1999年12月18日。
佐倉美術館には、いい印象があるが、悪い思い出とも結びついている。母が本格的に病状が悪くなったのが、佐倉美術館に行こうとした時だった。それが今年の2月だった。現代美術というジャンルというテーマには、どちらかといえば理屈から入った私にとっては、かなり魅力的で、その遠さにも関わらず出掛けたのが最初で、手ごろな大きさとキレイさ、光りの入り具合い、モダニズムなイスもある。
今年の2月、フンデルトヴァッサーの展覧会を見ようとして、電話で、母が悪くなったのを知り、すぐそばまで来ていたのに、帰ることになり、見ることができなかったのが今年の2月だった。その後、その作家は亡くなったと新聞で知った。
そして、今回もでかけた。母と一緒に暮らし、母を見守るような生活は続いていたが、別の場所で母は暮らせるかもしれない、というわずかな希望はほんの少し見えていた。

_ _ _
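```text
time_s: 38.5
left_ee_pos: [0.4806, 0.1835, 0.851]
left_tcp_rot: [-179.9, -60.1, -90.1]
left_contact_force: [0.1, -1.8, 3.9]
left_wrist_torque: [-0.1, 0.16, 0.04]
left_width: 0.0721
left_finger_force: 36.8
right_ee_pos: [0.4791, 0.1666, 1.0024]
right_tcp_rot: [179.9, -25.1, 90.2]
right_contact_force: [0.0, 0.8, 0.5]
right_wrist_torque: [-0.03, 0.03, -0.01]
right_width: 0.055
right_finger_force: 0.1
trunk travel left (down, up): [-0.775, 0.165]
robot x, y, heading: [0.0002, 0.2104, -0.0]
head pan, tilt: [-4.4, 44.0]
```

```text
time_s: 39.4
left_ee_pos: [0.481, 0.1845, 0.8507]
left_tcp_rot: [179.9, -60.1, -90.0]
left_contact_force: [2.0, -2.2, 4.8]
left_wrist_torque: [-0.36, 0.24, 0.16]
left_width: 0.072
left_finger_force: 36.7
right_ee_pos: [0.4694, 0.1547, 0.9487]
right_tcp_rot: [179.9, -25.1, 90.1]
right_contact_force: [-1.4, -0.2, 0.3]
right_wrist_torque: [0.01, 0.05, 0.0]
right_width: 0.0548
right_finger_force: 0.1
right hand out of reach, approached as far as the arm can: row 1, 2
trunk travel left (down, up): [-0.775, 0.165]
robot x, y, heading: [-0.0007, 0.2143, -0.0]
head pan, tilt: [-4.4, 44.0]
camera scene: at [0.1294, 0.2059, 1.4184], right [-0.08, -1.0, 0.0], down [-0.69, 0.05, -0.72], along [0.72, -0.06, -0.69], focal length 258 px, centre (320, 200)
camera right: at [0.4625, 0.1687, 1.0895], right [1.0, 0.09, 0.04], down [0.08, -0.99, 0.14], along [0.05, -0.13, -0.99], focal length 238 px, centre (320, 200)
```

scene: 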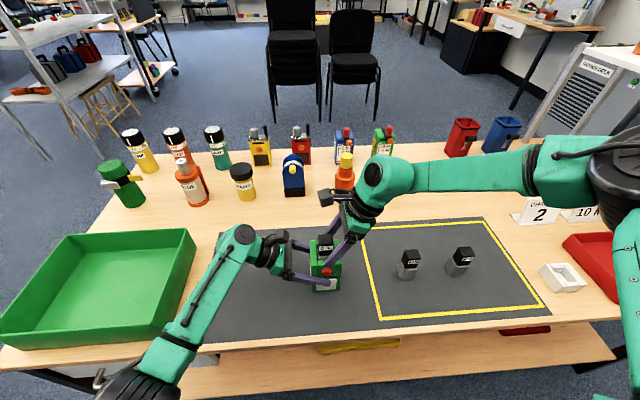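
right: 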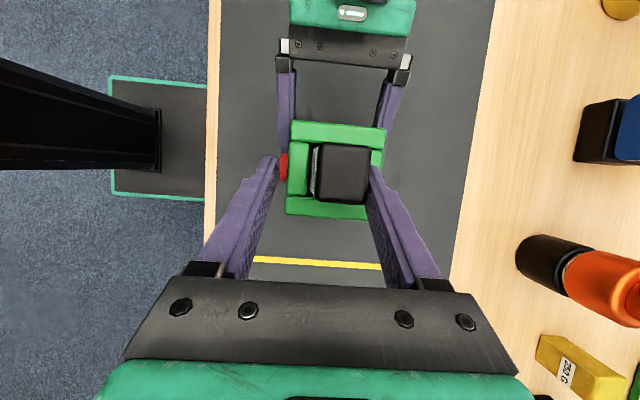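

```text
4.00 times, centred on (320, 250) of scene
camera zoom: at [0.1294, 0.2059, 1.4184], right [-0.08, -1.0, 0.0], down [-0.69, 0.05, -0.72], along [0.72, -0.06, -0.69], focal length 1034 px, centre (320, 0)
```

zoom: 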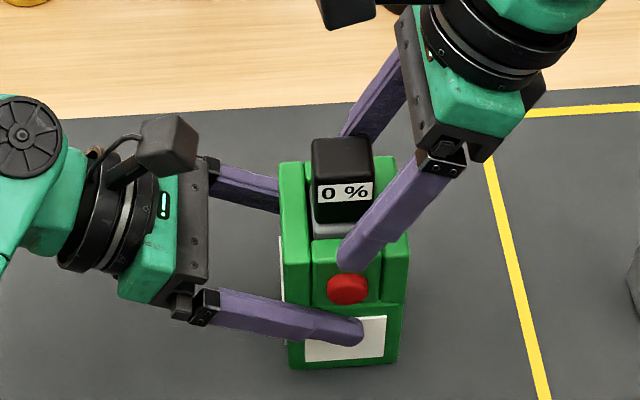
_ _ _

宮島達男の講演会も聞いた。今回の展覧会に作品は出してないのだが。(くわしくは、2000年オペラシティーの宮島達男展の時の原稿に書いた)。申し訳ないのだけど、それより強い印象が、知覚の実験室という展覧会には、なかった。大きなローターや、座って上を見ていると、自分が回っているような気になってくる装置はおもしろかった。
精神的には、当たり前だけど、受動的というよりは、アートは能動的な部分があると思った。
(1999年の時の記録です。多少の加筆・修正をしています)。